## To do:
Pick out each line with the word "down" from the material that follows.

═══ Records for this task ═══

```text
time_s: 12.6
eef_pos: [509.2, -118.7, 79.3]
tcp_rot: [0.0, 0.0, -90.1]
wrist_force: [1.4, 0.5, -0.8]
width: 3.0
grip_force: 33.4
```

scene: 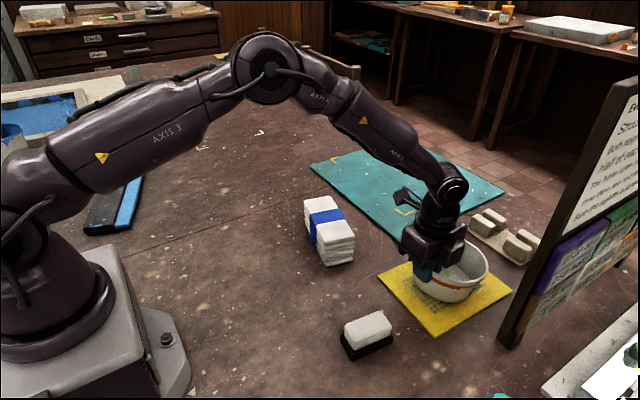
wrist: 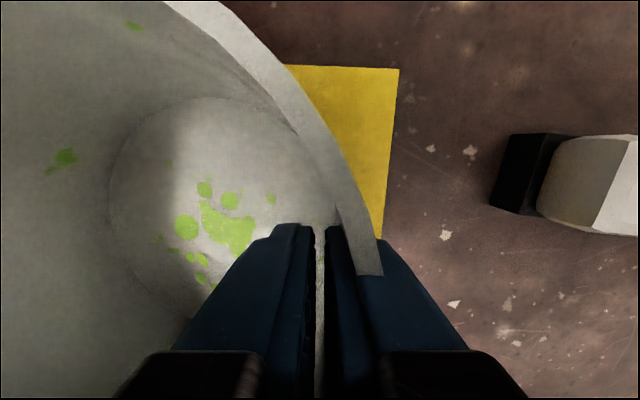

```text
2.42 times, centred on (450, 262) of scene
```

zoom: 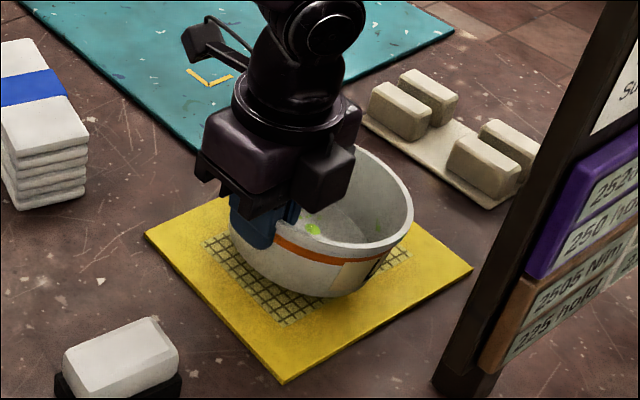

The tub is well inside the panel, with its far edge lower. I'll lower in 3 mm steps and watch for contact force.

═══
═══ Records for this task ═══

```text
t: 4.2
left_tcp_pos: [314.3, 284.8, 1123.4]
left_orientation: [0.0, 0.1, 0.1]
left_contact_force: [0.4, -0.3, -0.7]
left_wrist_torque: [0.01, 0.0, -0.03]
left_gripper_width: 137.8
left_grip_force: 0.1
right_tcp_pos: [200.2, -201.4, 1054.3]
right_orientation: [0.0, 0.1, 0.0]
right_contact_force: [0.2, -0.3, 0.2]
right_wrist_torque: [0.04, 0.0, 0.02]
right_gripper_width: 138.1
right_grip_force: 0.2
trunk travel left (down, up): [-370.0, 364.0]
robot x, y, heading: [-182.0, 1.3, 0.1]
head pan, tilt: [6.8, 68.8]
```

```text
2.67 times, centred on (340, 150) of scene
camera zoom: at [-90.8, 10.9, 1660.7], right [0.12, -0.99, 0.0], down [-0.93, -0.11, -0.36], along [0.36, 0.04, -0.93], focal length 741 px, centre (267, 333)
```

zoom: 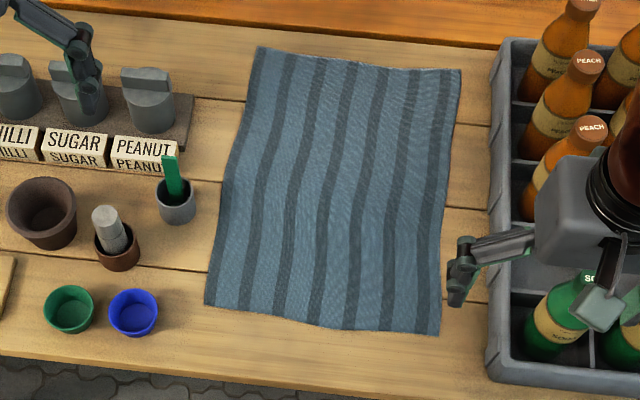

═══
═══ Records for this task ═══

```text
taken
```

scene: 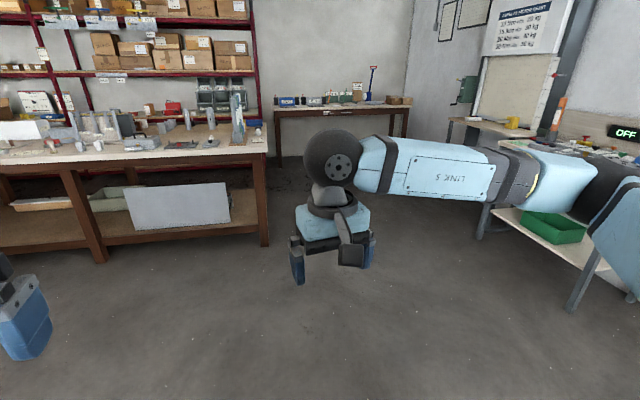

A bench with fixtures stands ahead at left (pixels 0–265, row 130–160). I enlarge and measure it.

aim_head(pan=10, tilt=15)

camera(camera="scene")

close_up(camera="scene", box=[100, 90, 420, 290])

═══

## Right answer:
trunk travel left (down, up): [-370.0, 364.0]
camera zoom: at [-90.8, 10.9, 1660.7], right [0.12, -0.99, 0.0], down [-0.93, -0.11, -0.36], along [0.36, 0.04, -0.93], focal length 741 px, centre (267, 333)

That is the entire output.